Last week I had the opportunity to vacation in Yellowstone and Grand Teton National Parks. I felt so privileged to explore these national treasures. In Yellowstone I was able to stay in a rustic cabin near Roosevelt Lodge. The rocking chair on the lodge porch lent itself well to an early morning cup of coffee, listening to the birds and thinking about TR’s visit to Yellowstone with John Burroughs 110 years earlier.
On the return trip I spent two days in Cody, Wyoming, mostly at the Buffalo Bill Center of the West. This remarkable institution housing five museums and a research library was worth every minute. It is a jewel not to be missed when you’re nearby!
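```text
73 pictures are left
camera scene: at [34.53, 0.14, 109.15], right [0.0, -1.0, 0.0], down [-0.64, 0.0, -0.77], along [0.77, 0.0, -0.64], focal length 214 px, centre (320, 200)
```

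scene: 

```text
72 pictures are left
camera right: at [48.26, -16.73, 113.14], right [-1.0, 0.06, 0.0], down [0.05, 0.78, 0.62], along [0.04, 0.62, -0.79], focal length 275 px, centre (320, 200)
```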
The McCracken Research Library collections cover not only the life of William F. Cody but the full experience of the American West. A particular collection of interest comes from the Winchester Repeating Arms Company, and one file captured my attention: a series of letters regarding the firearms Theodore Roosevelt wanted for hunting big game in Africa.
I was struck by the fact that TR addressed his first letter to Winchester on the topic in June of 1908, a full nine months before the end of his presidency when he would leave on safari with his son Kermit. I was also impressed by the detail with which TR described the modifications he desired in the sights, stock, and magazine. His knowledge of the rifles and their capacities and limitations was evident. He was understandably concerned that the rifle he would be carrying sometimes jammed – an unacceptable possibility, given the game they would be pursuing. “I can not afford to take any chances,” he declared.
After three months of correspondence, Winchester sent two rifles to the President for testing. Dissatisfied with the firearms’ performance, TR responded with the sternest opening to a letter I have yet encountered: “Gentlemen: I am really annoyed at the shape in which you sent out those rifles.” Three months later his concerns had been allayed and he wrote more encouragingly, “I can not say how much I like those two .405 rifles you sent me.” He in fact ordered a third one as a back-up.
What a treat to spend time in this outstanding museum and research library following my days in the national parks. Happy travels to those of you still taking that final summer vacation! If you combine business and pleasure, I hope you succeed in doing so without feeling the passage from one to the other.